Bombing and shelling have escalated in northwestern Syria’s Idlib province in recent months, where hundreds of thousands of people have sought shelter from fighting elsewhere. In addition to those directly affected by the war, some people face additional health issues that make their lives even more challenging. For the past five years, Syrian endocrinologist Mohammad Al Youssef has been working with Doctors Without Borders/Médecins Sans Frontières (MSF) to provide lifesaving treatment to people who have received a kidney transplant. Here, he describes his experience.
Ten years ago, I underwent a kidney transplant. In that moment, I switched roles. I was not the doctor anymore—I became the patient.

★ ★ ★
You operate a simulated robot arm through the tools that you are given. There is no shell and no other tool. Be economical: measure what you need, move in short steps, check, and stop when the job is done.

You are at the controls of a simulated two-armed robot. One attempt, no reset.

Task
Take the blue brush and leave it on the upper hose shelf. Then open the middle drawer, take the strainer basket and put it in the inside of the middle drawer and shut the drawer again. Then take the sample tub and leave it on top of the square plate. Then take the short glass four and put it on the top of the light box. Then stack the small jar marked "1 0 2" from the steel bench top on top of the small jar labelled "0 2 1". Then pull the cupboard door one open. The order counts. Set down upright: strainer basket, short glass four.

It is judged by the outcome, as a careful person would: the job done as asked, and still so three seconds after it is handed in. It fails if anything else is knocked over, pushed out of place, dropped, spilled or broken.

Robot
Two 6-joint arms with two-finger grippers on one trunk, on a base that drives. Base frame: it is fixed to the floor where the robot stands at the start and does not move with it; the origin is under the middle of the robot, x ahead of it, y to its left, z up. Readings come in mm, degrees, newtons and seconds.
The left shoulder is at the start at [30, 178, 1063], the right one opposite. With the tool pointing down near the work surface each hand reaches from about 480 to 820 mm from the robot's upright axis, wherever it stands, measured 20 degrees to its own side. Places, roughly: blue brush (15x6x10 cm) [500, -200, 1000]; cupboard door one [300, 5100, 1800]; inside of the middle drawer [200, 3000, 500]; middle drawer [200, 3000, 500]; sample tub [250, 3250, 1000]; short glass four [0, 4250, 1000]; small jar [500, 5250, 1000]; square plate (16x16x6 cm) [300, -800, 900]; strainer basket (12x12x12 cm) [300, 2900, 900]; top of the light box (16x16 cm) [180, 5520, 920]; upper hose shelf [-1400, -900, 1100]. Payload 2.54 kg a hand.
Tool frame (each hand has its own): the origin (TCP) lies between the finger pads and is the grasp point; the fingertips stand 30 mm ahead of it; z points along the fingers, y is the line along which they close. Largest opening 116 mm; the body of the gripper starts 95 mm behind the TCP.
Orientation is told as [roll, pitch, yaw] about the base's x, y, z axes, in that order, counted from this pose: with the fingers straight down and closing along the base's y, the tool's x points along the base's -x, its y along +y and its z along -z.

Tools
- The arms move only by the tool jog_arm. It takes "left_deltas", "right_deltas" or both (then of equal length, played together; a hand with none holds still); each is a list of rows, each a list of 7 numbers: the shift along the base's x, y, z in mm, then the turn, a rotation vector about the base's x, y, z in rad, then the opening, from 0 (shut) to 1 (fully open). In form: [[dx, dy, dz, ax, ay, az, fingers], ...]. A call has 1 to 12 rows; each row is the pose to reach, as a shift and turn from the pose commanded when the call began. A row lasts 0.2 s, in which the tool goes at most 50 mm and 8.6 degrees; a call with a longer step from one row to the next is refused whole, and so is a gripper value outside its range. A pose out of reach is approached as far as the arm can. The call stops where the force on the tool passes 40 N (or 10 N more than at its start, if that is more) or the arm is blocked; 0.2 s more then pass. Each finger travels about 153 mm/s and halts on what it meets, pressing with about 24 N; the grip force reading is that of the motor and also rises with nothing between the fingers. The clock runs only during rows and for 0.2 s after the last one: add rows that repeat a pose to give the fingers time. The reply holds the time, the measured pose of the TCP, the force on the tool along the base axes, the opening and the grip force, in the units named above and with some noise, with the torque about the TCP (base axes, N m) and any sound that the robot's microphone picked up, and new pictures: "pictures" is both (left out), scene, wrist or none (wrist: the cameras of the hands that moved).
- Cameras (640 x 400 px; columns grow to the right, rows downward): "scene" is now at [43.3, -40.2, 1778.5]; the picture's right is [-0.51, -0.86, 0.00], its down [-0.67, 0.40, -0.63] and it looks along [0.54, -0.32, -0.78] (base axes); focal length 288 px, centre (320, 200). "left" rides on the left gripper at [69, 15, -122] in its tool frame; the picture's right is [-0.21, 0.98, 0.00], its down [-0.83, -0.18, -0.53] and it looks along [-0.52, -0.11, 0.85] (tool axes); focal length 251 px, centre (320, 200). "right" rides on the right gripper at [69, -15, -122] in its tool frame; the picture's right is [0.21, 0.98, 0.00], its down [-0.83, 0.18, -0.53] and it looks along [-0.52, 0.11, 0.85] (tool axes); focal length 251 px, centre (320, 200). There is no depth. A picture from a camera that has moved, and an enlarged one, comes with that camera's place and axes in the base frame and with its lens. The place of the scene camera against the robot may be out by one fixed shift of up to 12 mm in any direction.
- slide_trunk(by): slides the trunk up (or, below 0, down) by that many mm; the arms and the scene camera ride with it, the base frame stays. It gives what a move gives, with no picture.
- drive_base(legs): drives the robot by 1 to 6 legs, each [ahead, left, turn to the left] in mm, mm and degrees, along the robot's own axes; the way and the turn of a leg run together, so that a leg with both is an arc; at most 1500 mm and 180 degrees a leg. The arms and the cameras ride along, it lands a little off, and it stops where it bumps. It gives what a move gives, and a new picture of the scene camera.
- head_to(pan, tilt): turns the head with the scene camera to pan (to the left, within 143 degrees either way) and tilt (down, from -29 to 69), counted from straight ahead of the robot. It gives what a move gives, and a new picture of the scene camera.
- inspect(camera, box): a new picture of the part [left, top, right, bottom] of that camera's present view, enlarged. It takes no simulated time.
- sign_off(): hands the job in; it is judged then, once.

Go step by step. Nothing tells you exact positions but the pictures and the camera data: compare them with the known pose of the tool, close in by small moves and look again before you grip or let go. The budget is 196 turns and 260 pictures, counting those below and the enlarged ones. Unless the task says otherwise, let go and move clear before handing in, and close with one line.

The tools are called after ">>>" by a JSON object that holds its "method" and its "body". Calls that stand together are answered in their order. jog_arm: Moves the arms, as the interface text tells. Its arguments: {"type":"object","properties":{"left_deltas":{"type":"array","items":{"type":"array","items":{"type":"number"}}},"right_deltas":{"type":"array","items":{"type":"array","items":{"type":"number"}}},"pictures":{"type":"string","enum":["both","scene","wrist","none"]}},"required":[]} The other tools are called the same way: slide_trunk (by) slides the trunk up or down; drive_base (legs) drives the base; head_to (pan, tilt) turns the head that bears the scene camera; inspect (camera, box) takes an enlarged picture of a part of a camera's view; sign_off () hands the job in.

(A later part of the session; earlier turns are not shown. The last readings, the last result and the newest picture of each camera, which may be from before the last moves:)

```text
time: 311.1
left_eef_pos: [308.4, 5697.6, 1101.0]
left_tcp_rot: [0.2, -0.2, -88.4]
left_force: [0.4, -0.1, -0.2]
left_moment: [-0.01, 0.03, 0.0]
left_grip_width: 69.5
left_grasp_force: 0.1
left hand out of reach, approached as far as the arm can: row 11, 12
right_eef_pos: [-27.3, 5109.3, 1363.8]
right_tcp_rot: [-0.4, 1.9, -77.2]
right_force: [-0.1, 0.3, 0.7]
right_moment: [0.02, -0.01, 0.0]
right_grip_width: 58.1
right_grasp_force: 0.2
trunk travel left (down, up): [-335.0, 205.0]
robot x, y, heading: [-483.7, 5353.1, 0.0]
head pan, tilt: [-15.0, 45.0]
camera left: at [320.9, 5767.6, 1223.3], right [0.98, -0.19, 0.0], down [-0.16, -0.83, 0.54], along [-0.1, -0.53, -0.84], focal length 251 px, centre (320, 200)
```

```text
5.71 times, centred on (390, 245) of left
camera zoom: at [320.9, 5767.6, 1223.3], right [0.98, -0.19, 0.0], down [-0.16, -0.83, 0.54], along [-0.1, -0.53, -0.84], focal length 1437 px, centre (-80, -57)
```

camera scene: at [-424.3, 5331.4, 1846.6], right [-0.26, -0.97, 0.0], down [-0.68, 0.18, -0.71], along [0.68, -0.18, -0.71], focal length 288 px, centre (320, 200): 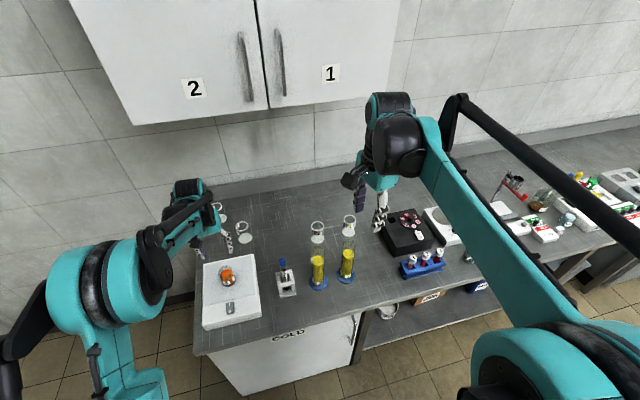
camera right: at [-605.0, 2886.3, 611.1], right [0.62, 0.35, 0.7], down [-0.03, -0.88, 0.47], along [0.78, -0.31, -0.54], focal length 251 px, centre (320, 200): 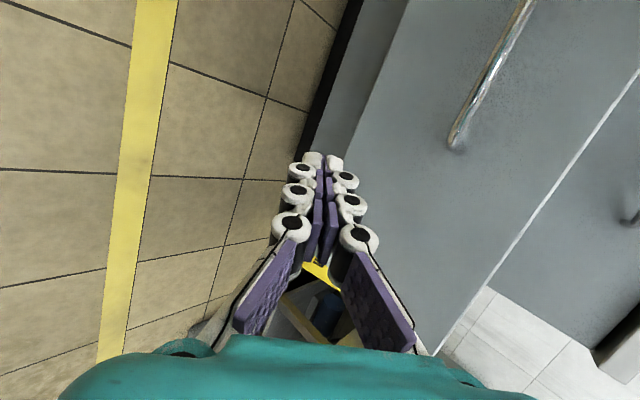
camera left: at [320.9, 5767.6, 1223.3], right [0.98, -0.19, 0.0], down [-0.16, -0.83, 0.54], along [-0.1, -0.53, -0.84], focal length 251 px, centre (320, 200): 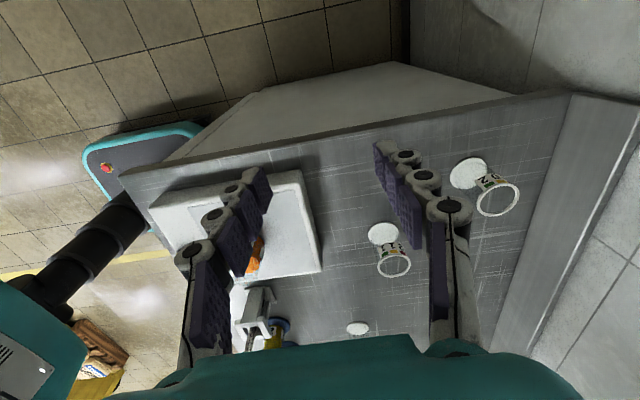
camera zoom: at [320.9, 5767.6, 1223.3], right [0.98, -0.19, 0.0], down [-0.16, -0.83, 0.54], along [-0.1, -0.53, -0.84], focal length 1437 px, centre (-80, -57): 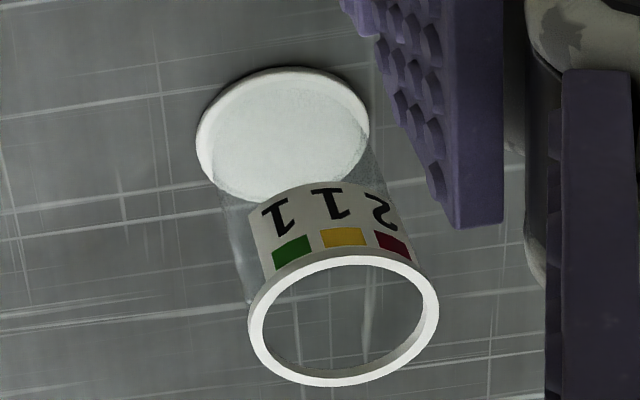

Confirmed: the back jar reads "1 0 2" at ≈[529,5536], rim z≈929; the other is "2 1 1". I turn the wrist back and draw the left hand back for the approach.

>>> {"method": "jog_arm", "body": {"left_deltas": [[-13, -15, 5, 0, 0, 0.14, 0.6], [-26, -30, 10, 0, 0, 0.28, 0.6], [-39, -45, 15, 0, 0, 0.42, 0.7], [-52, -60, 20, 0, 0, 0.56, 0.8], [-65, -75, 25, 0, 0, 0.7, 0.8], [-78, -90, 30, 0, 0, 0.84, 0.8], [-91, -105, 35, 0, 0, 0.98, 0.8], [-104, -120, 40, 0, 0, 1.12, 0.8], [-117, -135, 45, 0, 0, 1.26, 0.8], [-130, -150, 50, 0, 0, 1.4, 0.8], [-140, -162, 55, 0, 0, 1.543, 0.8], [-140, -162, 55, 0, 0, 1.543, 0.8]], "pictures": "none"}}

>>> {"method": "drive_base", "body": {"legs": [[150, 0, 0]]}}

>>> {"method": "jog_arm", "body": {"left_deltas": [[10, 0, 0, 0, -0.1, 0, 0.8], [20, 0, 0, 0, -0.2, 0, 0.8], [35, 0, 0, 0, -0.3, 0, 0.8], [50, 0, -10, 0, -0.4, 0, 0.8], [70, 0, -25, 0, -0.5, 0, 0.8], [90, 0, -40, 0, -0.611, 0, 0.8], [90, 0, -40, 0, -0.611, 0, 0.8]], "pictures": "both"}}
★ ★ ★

This operation turned out to be a decisive moment in my life, but also in my career. An endocrinologist by training, I had, until then, focused mostly on the treatment of diabetes. My transplant, as well as the war that started two years later in my country, encouraged me to change my specialty. Today, I am one of the only doctors in northern Syria providing treatment for patients who underwent a kidney transplant.
“Everything changed”
Before the war broke out in Syria, these patients’ treatment was quite straightforward. They would get taken care of in governmental hospitals or health centers. Everything was available, and dialysis or medications were free of charge for kidney transplant patients.
But in 2011, everything changed. Checkpoints started to appear everywhere on the roads, and people could not go in and out of their village or town to receive their treatment as they used to. Depending on where you were from, you could get arrested or even killed. It did not matter if you were sick. Coming from the wrong place could considerably complicate your movements and, by extension, your medical treatment.

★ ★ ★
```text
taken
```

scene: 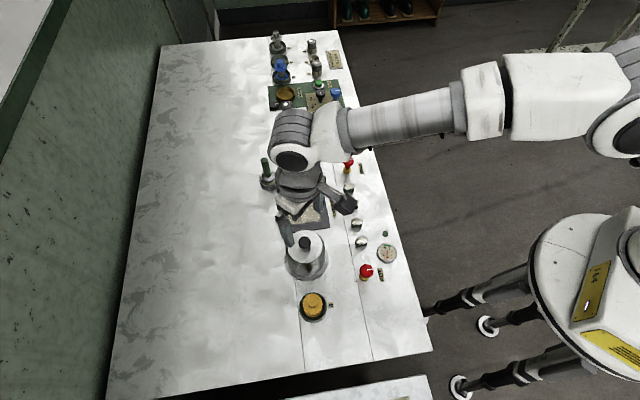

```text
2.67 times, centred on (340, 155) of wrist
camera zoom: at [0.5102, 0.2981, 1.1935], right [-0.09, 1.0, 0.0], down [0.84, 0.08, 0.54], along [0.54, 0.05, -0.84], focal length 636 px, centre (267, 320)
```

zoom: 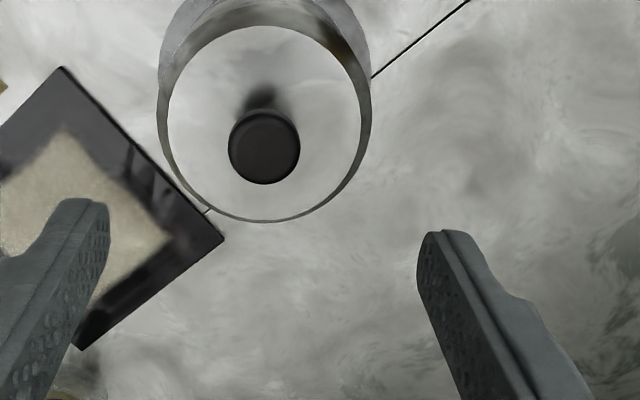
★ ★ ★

All of the people I knew who had received kidney transplants resorted to buying their own medicines or asking their relatives abroad to ship them to Syria. These drugs were their only way of survival. After a kidney transplant, patients have to take immunosuppressants for the rest of their lives, in order for their body not to reject the new kidney. If they stop the medicine, patients go into kidney failure. If there’s kidney failure, they have to start dialysis.
Dialysis is a much less convenient and also much more expensive form of treatment than taking immunosuppressants. For instance, when you sum up all expenses, the cost for dialysis, per patient, is about $450 to $500 per month. In comparison, taking immunosuppressants usually doesn’t cost more than $150 to $200 per month. But even this is a huge amount of money for people in Syria. It is more than an average person’s monthly salary. Most of the patients can simply not afford it.
“The situation of these patients has been completely overlooked”
That’s why, in 2014, I decided to reach out to MSF, with the help of local health authorities. I told MSF that I knew 22 kidney transplant patients in this situation, unable to afford their medications, and provided the organization with their medical files. MSF agreed to support these patients and to provide, free of charge, the treatment that would keep them alive.
This made me incredibly happy. As a kidney transplant recipient, I wanted to support the patients, to be there morally, but also to help, as much as possible, practically. Since the beginning of the war and until then, the situation of these patients had been completely overlooked by most humanitarian organizations.
The cohort I started to follow grew over the next few months and years. Through word-of-mouth mostly, more and more kidney transplant patients started to reach out to me, to benefit from the donation of medications. This shows how much such support was needed. From 22 patients, I started to treat 45, then 73 and then almost a hundred!
In 2015, another humanitarian organization replicated the same activity in Aleppo governorate and asked me to help there, too. I started sharing my time between MSF and this second organization, overseeing the treatment of over a hundred patients in the north of Syria. Some of my patients, displaced by the conflict, also come from other parts of the country.
“My patients did not give up on me”
Taking care of these patients for the past five years has changed me. When people talk about Syria, we often hear about wounds and trauma injuries. There is little to no focus on what the situation can be like for patients who underwent a transplant and now need lifesaving treatment.
Since 2014, the work that I have accomplished has brought me relief and satisfaction, but if I am completely honest, I am also very tired of working and living in such a challenging situation. I even wanted to give up at some point, but my patients did not give up on me. They told me that I had to continue—they didn’t have anyone else to rely on.
Today, in Idlib, the context is particularly bad, and the war is far from over. We cannot know what the future holds because everything changes every day. The only thing that I am now sure of is that I will not give up on my work, as long as my patients need treatment.
I cannot abandon them, and I’ll continue to do this job until I am sure they are safe. These people don’t care about war; they just want to live a normal life. Providing this treatment is the only way to make this possible and to ensure their survival.